Opening convocation

09/01/15

Pay attention to what’s important, students told

BLUFFTON, Ohio—The advice that college freshmen receive is always obvious or bogus, and given by people relating what they should have done when they were 18 or 19.

That’s what first-year Bluffton University students heard Sept. 1 from poet and novelist Marge Piercy—who went on to offer a few suggestions anyway at the university’s annual opening convocation.

“Keep your eyes on what’s happening because it can land on your head,” Piercy recommended, urging her largely student audience to pay attention to politics because of its pervasiveness in life. Politics “creates or denies us opportunities,” she said, adding that “it gets you” if you’re not politically aware and, for example, there aren’t enough firefighters when “your candle ignites the curtain.”
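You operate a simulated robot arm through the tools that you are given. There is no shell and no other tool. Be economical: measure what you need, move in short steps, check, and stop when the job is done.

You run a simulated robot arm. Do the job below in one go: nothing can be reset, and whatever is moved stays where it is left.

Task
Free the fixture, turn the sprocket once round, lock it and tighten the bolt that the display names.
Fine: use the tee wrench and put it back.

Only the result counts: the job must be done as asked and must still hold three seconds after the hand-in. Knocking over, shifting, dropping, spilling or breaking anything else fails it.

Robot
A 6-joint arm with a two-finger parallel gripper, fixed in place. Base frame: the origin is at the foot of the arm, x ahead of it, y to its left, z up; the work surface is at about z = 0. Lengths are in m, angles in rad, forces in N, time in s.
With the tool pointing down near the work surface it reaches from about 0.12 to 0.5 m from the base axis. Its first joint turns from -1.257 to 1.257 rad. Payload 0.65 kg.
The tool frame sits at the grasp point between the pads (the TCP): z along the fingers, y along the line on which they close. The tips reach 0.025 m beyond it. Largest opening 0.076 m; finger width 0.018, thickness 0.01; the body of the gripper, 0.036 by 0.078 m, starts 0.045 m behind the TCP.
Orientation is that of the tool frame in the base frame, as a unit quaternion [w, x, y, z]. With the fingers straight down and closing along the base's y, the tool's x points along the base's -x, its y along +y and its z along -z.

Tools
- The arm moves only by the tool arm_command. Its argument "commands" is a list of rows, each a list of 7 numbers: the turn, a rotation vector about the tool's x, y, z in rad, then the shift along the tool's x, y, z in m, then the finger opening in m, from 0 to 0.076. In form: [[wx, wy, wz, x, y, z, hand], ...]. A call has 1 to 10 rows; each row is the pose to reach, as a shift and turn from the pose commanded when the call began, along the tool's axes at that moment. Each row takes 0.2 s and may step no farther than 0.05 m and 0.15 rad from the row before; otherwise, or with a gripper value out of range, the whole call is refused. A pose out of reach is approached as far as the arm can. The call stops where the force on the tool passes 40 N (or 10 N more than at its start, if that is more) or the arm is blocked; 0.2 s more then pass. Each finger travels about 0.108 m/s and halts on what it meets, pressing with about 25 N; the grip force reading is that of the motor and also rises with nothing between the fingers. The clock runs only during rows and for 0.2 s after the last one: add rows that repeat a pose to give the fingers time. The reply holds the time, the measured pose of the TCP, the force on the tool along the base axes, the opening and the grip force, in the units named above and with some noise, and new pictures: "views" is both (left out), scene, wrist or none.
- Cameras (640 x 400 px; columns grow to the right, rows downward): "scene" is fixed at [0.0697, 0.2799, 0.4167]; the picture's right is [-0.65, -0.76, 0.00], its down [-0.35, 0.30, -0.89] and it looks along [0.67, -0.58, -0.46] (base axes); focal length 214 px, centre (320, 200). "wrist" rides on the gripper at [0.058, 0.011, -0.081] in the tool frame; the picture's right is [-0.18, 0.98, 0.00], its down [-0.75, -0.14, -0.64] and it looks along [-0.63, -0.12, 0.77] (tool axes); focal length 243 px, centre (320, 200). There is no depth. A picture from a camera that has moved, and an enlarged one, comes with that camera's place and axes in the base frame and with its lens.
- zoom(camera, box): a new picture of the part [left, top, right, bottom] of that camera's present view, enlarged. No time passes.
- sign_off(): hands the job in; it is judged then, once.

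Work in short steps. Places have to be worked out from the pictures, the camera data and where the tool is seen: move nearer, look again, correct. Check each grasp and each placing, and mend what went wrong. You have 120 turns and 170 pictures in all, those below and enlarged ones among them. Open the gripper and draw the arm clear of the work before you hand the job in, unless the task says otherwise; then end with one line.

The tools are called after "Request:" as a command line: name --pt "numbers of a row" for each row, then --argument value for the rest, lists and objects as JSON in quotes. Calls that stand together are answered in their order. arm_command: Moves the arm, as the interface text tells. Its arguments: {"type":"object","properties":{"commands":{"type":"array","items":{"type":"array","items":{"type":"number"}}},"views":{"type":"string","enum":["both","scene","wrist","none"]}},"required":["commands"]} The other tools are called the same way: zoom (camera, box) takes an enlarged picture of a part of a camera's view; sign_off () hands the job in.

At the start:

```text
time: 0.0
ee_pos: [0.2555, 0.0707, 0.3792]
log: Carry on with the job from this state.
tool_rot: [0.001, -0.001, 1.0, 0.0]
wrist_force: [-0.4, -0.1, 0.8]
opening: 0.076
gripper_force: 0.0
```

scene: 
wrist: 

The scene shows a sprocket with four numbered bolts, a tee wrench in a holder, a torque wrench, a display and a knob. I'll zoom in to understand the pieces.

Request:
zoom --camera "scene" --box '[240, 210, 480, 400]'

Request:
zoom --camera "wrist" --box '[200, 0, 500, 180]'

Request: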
Criticizing cultural focus on body type, celebrity and consumerism, the Detroit native also argued that what people really need is such things as learning, love, study of foreign languages—and travel to where they can be used—and friends.

“The time you put into others may turn sour, but it may be the only thing to keep you going” when hard times hit, she said.    

Among Piercy’s 17 novels is “He, She and It,” which was this year’s summer reading for first-year Bluffton students. About 245 new students—also including transfers—were introduced following her presentation. The reading and the convocation kicked off campus consideration of Bluffton’s 2015-16 civic engagement theme, “Gender Roles, Relationships, Realities.”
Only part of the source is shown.